Given information —
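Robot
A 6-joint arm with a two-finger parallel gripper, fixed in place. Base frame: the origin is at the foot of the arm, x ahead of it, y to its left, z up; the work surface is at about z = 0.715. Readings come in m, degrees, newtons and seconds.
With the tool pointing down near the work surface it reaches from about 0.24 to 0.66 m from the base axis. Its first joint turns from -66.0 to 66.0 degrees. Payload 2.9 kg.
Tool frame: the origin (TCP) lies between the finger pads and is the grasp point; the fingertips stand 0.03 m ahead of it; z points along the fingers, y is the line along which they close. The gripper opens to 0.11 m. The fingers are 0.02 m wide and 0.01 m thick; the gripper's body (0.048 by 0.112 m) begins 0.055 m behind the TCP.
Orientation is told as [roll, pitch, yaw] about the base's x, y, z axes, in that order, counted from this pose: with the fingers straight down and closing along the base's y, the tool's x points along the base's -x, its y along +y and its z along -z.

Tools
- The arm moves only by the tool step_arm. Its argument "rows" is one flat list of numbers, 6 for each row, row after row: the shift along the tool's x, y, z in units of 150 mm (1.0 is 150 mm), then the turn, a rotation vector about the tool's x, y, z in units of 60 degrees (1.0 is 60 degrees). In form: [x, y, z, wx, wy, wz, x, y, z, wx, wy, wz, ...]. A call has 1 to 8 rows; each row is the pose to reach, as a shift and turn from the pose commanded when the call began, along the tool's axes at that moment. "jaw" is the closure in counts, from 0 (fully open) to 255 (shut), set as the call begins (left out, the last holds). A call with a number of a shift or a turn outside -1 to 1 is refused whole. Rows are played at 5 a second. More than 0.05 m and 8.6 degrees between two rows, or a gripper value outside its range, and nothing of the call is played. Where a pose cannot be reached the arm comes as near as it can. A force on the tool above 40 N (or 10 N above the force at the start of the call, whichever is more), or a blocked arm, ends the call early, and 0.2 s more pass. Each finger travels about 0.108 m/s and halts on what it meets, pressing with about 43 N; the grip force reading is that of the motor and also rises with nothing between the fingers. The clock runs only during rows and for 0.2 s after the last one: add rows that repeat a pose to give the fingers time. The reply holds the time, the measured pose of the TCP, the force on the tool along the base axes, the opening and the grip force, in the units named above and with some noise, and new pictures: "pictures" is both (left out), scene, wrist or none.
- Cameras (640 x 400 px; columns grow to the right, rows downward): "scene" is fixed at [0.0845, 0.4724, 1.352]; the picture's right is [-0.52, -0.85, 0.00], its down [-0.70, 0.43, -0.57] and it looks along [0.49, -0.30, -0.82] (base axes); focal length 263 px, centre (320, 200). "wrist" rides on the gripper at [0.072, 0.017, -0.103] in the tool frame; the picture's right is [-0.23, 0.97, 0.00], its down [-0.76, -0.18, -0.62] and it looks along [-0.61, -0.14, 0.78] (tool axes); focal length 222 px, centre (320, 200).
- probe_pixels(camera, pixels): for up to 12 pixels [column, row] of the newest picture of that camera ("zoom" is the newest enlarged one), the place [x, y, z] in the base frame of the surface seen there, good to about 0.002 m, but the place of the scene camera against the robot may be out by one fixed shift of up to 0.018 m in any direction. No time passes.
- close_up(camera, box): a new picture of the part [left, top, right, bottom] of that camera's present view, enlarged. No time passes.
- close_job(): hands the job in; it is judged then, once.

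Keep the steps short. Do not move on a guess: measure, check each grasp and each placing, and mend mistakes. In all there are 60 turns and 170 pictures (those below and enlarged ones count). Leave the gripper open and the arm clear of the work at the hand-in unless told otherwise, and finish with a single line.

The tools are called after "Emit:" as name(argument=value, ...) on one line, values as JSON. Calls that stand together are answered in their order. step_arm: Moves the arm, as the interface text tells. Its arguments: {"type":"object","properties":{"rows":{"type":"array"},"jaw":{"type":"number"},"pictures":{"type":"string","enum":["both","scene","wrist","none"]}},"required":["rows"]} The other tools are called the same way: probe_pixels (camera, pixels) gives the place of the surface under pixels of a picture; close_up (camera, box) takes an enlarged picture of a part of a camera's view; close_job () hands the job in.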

What the task asks — Retype the listing exactly, in full.

The solution —
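Robot
A 6-joint arm with a two-finger parallel gripper, fixed in place. Base frame: the origin is at the foot of the arm, x ahead of it, y to its left, z up; the work surface is at about z = 0.715. Readings come in m, degrees, newtons and seconds.
With the tool pointing down near the work surface it reaches from about 0.24 to 0.66 m from the base axis. Its first joint turns from -66.0 to 66.0 degrees. Payload 2.9 kg.
Tool frame: the origin (TCP) lies between the finger pads and is the grasp point; the fingertips stand 0.03 m ahead of it; z points along the fingers, y is the line along which they close. The gripper opens to 0.11 m. The fingers are 0.02 m wide and 0.01 m thick; the gripper's body (0.048 by 0.112 m) begins 0.055 m behind the TCP.
Orientation is told as [roll, pitch, yaw] about the base's x, y, z axes, in that order, counted from this pose: with the fingers straight down and closing along the base's y, the tool's x points along the base's -x, its y along +y and its z along -z.

Tools
- The arm moves only by the tool step_arm. Its argument "rows" is one flat list of numbers, 6 for each row, row after row: the shift along the tool's x, y, z in units of 150 mm (1.0 is 150 mm), then the turn, a rotation vector about the tool's x, y, z in units of 60 degrees (1.0 is 60 degrees). In form: [x, y, z, wx, wy, wz, x, y, z, wx, wy, wz, ...]. A call has 1 to 8 rows; each row is the pose to reach, as a shift and turn from the pose commanded when the call began, along the tool's axes at that moment. "jaw" is the closure in counts, from 0 (fully open) to 255 (shut), set as the call begins (left out, the last holds). A call with a number of a shift or a turn outside -1 to 1 is refused whole. Rows are played at 5 a second. More than 0.05 m and 8.6 degrees between two rows, or a gripper value outside its range, and nothing of the call is played. Where a pose cannot be reached the arm comes as near as it can. A force on the tool above 40 N (or 10 N above the force at the start of the call, whichever is more), or a blocked arm, ends the call early, and 0.2 s more pass. Each finger travels about 0.108 m/s and halts on what it meets, pressing with about 43 N; the grip force reading is that of the motor and also rises with nothing between the fingers. The clock runs only during rows and for 0.2 s after the last one: add rows that repeat a pose to give the fingers time. The reply holds the time, the measured pose of the TCP, the force on the tool along the base axes, the opening and the grip force, in the units named above and with some noise, and new pictures: "pictures" is both (left out), scene, wrist or none.
- Cameras (640 x 400 px; columns grow to the right, rows downward): "scene" is fixed at [0.0845, 0.4724, 1.352]; the picture's right is [-0.52, -0.85, 0.00], its down [-0.70, 0.43, -0.57] and it looks along [0.49, -0.30, -0.82] (base axes); focal length 263 px, centre (320, 200). "wrist" rides on the gripper at [0.072, 0.017, -0.103] in the tool frame; the picture's right is [-0.23, 0.97, 0.00], its down [-0.76, -0.18, -0.62] and it looks along [-0.61, -0.14, 0.78] (tool axes); focal length 222 px, centre (320, 200).
- probe_pixels(camera, pixels): for up to 12 pixels [column, row] of the newest picture of that camera ("zoom" is the newest enlarged one), the place [x, y, z] in the base frame of the surface seen there, good to about 0.002 m, but the place of the scene camera against the robot may be out by one fixed shift of up to 0.018 m in any direction. No time passes.
- close_up(camera, box): a new picture of the part [left, top, right, bottom] of that camera's present view, enlarged. No time passes.
- close_job(): hands the job in; it is judged then, once.

Keep the steps short. Do not move on a guess: measure, check each grasp and each placing, and mend mistakes. In all there are 60 turns and 170 pictures (those below and enlarged ones count). Leave the gripper open and the arm clear of the work at the hand-in unless told otherwise, and finish with a single line.

The tools are called after "Emit:" as name(argument=value, ...) on one line, values as JSON. Calls that stand together are answered in their order. step_arm: Moves the arm, as the interface text tells. Its arguments: {"type":"object","properties":{"rows":{"type":"array"},"jaw":{"type":"number"},"pictures":{"type":"string","enum":["both","scene","wrist","none"]}},"required":["rows"]} The other tools are called the same way: probe_pixels (camera, pixels) gives the place of the surface under pixels of a picture; close_up (camera, box) takes an enlarged picture of a part of a camera's view; close_job () hands the job in.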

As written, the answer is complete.